Contudo, confesso que a rebeldia da menina de nove anos que ajoelhada admirava mesmo era aquele Cristo transgressor, sobreviveu. Por vezes, me chocam alguns discursos (de novo, humanos!), nos circuitos do espiritismo, e também em outras religiões, que pregam uma determinada elevação moral, ou um nivelamento de seres, quem é mais evoluído, ou quem não é.


Apesar disso, ou justamente por causa disso, fiquei pensando de novo: acho que consigo sentar no fundo do poço com a Dona Yolanda. É dureza mesmo! Viver não é fácil, acho que sobreviver à perda de quem se ama, deve ser uma dor maior do que a da morte.


Seguir vivendo, ainda que sem querer, é um ato de extrema coragem, talvez seja o maior de todos! Porque viver não é fácil, imagine como deve ser viver sem querer? No mínimo, heroico. Sim, Dona Yolanda, tamo junto! Eu poderia ser facilmente você. Especialmente para quem ama demais, isso é um risco com elevadas probabilidades.


Percebo agora talvez porque a história de Dona Yolanda tenha me comovido tanto.
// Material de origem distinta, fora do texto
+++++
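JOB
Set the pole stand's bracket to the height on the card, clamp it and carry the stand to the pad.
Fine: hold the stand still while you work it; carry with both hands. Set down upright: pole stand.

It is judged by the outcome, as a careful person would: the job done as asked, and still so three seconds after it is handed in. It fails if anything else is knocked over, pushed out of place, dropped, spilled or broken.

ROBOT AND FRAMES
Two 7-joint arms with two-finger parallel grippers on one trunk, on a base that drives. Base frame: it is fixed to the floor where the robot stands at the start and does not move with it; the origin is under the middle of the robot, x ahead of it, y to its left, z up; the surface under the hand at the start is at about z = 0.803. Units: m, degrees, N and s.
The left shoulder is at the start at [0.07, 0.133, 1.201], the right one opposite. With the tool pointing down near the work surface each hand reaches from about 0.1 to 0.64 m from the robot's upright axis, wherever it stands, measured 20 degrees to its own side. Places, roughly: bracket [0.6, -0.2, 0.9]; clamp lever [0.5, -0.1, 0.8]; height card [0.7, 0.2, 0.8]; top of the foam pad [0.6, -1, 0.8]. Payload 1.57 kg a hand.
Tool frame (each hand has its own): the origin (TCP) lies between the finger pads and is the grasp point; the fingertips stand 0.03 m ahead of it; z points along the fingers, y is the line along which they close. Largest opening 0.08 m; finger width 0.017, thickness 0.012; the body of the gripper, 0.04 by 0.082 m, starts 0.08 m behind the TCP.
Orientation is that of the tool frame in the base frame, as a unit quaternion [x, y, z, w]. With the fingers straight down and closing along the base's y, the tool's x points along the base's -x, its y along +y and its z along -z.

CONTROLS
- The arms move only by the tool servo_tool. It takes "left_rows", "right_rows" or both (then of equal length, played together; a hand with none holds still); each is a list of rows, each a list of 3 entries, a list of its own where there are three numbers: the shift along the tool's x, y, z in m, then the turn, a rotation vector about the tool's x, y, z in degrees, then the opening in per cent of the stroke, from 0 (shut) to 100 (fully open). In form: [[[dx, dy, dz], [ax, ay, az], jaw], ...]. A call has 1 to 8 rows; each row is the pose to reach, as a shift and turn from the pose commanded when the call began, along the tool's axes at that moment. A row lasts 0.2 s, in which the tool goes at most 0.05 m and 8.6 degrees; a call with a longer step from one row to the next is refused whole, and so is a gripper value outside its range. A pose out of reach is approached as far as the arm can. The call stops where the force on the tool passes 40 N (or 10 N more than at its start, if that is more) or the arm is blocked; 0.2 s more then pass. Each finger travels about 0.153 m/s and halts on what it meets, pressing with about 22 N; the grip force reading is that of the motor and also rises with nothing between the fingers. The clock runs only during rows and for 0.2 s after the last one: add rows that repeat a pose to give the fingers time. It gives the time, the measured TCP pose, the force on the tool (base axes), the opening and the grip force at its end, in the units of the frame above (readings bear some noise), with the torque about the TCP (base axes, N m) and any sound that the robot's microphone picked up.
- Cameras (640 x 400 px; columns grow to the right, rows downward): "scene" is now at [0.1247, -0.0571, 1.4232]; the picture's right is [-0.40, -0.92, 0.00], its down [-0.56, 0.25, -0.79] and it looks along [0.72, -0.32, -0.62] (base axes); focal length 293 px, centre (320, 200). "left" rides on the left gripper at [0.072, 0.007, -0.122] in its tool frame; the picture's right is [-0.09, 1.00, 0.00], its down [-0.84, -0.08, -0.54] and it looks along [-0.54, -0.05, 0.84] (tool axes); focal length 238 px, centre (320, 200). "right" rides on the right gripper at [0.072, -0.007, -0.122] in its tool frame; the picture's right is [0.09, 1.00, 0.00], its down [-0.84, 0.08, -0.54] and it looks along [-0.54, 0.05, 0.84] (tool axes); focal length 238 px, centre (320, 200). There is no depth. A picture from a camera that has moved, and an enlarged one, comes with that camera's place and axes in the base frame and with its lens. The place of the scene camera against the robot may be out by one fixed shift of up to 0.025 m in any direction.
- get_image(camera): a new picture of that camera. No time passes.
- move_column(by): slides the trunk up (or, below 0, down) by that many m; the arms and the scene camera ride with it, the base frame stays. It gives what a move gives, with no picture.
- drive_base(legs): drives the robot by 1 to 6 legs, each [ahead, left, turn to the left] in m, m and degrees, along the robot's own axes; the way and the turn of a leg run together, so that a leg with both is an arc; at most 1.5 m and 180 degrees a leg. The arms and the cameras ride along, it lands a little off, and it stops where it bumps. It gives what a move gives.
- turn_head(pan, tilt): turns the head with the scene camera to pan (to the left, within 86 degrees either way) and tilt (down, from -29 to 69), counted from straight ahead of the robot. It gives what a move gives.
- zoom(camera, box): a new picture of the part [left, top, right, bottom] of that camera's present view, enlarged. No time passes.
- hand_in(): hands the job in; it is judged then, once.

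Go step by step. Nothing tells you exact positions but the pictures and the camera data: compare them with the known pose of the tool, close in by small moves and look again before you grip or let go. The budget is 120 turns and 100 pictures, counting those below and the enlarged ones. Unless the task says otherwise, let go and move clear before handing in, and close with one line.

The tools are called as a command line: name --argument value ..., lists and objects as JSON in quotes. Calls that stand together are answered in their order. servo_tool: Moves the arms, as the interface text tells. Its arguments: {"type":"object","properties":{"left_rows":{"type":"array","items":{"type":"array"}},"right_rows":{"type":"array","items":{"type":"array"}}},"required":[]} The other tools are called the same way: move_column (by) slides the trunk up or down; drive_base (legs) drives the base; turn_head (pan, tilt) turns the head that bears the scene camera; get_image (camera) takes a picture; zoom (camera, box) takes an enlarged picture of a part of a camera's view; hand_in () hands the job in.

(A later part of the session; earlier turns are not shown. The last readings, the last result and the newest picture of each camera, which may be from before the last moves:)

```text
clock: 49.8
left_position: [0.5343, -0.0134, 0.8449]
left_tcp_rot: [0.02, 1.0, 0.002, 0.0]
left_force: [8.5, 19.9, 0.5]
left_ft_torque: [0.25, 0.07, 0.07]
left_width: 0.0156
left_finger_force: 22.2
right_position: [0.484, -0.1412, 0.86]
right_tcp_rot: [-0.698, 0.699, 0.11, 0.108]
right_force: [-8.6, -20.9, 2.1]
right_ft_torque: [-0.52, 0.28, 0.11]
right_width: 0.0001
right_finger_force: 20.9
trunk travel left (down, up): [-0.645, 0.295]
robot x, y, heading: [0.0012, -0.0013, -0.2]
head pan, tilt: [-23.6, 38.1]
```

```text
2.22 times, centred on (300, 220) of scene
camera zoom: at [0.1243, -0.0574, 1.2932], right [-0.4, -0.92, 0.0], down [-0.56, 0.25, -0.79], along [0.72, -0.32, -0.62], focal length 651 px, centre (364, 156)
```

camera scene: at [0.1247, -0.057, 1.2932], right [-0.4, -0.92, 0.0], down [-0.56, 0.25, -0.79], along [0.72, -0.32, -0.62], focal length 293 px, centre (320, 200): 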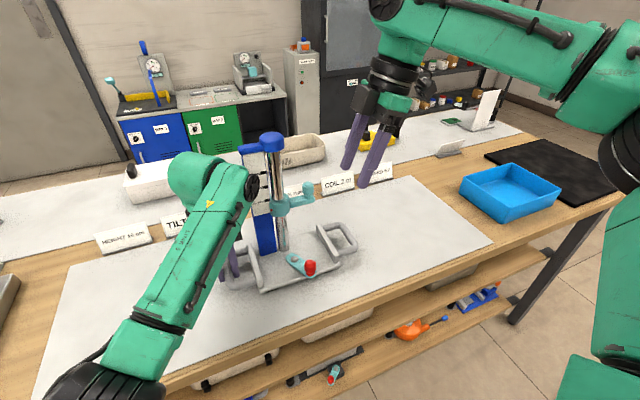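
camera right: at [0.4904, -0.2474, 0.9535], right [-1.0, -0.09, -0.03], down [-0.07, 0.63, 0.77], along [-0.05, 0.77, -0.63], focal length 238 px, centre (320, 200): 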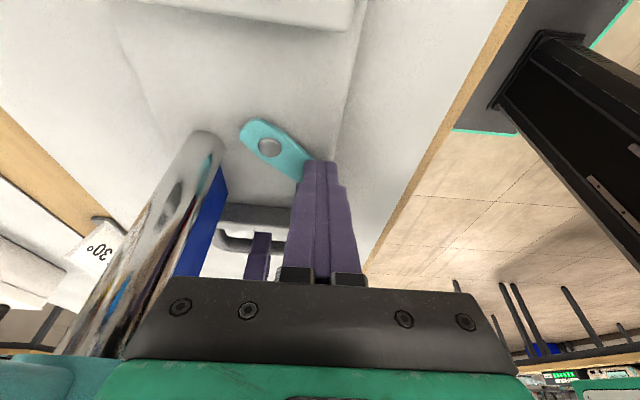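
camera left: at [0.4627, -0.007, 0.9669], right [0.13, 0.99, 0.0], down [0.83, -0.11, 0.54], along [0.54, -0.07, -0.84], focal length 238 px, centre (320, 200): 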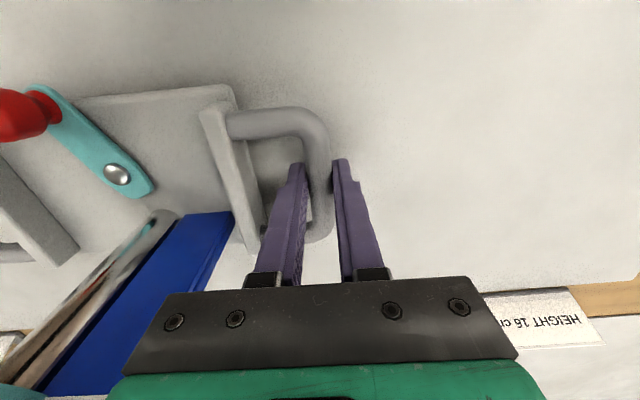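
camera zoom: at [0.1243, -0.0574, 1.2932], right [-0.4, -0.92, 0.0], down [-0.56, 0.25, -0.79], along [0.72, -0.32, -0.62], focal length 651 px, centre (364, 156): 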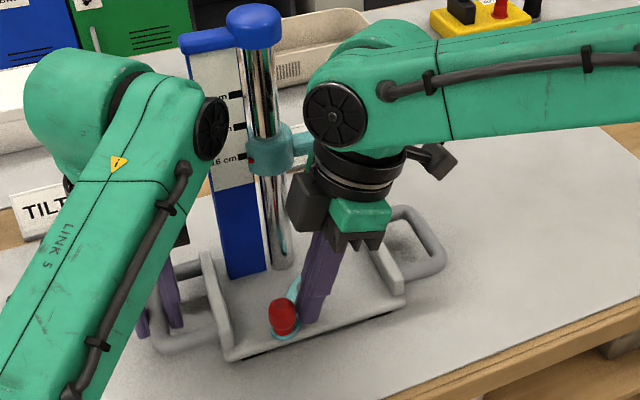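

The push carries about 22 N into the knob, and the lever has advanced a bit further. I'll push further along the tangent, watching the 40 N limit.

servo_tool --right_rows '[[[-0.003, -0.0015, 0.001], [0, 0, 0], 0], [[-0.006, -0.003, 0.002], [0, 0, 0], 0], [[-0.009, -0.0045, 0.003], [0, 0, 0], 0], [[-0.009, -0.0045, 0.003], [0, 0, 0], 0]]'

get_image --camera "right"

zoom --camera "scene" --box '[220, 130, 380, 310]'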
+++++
Eu te conheço de antes, Dona Yolanda. Você, eu, a minha colega, estamos todas no mesmo barco. Vivendo a vida, resistindo, ou desistindo, escrevendo, ou desafiando a morte. Estamos todas juntas e de alguma maneira interligadas, com tantas outras almas, sendo, simplesmente, humanas.


Deus (eu ainda acho que você é uma mulher), por favor, nos dê coragem.